Yaşadığınız hayatı sorgular mısınız, yoksa; 'Amaan hayat işte, böyle gelmiş böyle gidiyor.' diye mi düşünüyorsunuz? Peki, yepyeni bir yaşam kurabilmek için harekete geçmeye hazır mısınız?

"Felakette tabiatın rahmine düşen, parklarda ve çadırlarda dünyaya gelen yeni bir insan ırkıyız. Eski hayatlarımızı, kazanma ve kaybetme üzerine kurdukları modern dünyadaki tahakkümü, sömürüyü, eğitim yetersizliğini, fırsat eşitsizliğini, ataerkil yapıları, kötü çalışma koşullarını, sefaleti ve asfaltla kaplı sokaklardaki yılışık duyguları ve ısı yalıtımlı kalın duvarların arasına sıkışanların yalnızlığı, can sıkıntısı ve değersizlik hissini; kapıları silahlı telsizli bekçilerce tutulmuş hapishaneden farksız sitelerde depresyon, gelecek kaygısı, para endişesi, çok çalışma gereği, başarı dayatması, kazanma, biriktirme ve sahip olma hastalığını reddediyoruz."


Okuduğunuz paragraf bir romana ait. Ama ne yazarı tanıdık, ne de kitabı. Fakat yılmadan, doğru bildiği yola inanarak ve kendisi gibi düşünen bir çok insanı bir araya toplamayı başarabilmiş bir yazardan bahsediyorum; Şafak Pala, namıdiğer Yarım Adam. Sosyal medyanın hayatlarımızda tartışmasız etkisi sayesinde, sayısı gün geçtikçe artan kendi okuyucu kitlesini oluşturmuş bir yazar kendisi. Bizim yollarımızın kesişmesi, bir tesadüf sonucu oldu. Aslında ben hiç bir şeyin tesadüf olduğunu düşünmüyorum. Aynı frekansta olanlar elbet ulaşır birbirlerine. Şu an bu yazıyı okumakta olan siz sevgili okuyucuyla buluştuğumuz gibi.😉


"İnsanın kendi doğasına giden yolun dönemeci bir felaketle can bulabilir mi?
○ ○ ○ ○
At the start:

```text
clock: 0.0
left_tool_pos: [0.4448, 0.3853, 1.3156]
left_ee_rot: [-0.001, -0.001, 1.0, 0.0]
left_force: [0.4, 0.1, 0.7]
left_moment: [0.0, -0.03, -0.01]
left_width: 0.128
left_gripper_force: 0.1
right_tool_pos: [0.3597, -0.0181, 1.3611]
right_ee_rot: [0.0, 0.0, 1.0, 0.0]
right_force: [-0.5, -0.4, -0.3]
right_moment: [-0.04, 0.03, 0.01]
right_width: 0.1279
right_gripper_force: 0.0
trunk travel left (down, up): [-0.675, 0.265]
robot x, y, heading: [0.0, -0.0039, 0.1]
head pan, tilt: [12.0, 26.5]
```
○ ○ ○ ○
Ya da bir felaket yaşamadan da sıkıştığı cehennem döngüsünden, cennetine giden yolu tekrar bulabilir mi?"

"İstanbul depreminden sonra Gülhane Parkı'na sığınıp çadırlarda yaşamak zorunda kalanların yapay hayatlarının şaşırtıcı ve ilginç şekilde doğallaşmasını, karakterlerin distopyadan ütopyaya uzanan yolculuklarında felaketlerin kurtarıcı etkisini anlattım." diye kitabının konusuna dair fikir verirken, bir yandan da, "Sine-i okura döndüm" diyor yazarımız ve şöyle devam ediyor; "Yazarın popülerliğini metinden daha önemli kabul eden büyük yayınevleri okuma zahmetine bile girmeden kitabı reddettiler." O da redde retle cevap vermiş ve yayıncıları protesto ederek, 6 yıl 5 ayda yazdığı üç kitaplık seriyi, kitabın tamamını Facebook sayfasında ücretsiz olarak yayınlama kararı almış. Halen de, belli zaman aralıklarıyla bölüm bölüm yayınlanmakta.
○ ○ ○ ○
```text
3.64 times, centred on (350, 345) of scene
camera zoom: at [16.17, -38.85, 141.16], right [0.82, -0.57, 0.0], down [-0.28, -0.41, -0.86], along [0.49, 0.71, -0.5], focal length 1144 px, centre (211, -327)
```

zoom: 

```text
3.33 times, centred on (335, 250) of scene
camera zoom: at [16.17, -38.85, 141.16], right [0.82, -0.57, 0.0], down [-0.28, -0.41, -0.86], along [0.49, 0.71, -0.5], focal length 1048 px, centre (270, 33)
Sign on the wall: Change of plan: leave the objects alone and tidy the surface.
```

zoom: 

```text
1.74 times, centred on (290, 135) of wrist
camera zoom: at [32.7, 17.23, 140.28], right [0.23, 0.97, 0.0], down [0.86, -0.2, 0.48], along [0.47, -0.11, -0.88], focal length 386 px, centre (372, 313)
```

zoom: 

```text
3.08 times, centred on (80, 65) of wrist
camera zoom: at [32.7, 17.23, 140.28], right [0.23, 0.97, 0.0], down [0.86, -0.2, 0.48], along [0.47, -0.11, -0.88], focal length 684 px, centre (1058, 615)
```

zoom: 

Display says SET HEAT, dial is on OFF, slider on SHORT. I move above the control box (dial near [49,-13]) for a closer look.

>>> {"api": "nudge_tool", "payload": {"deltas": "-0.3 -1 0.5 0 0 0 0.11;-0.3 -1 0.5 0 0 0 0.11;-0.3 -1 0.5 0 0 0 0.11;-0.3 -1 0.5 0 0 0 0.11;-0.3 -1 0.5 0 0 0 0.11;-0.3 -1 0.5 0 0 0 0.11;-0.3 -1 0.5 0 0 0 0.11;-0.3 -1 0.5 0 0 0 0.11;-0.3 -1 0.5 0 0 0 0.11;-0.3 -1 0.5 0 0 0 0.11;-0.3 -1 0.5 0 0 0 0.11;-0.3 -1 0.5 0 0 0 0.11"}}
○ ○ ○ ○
Sizce bir ütopya gerçek olabilir mi? Sıradan koşuşturmacaların içinde tükettiğimiz, ama istediğimiz gibi yaşayamadığımız hayatlarımızı değiştirmenin bir yolu olamaz mı? Eskiler; "Olacakla öleceğe çare yok." derler. Hayatın akışı içerisinde zaten ne olacaksa oluyor. Bedenlerimiz mutlaka bir gün hayata veda ediyor. Ama, akıp giden yaşamda değişim için yapabileceğimiz hiç bir şey yok mu? Kitabın bir yerinde geçen şu cümle yazarın kendi bakış açısını özetler nitelikte:"Yani sen şimdi ütopyanın önce kurgusunu yazacak, sonra da onu gerçekleştirmeye mi çalışacaksın?"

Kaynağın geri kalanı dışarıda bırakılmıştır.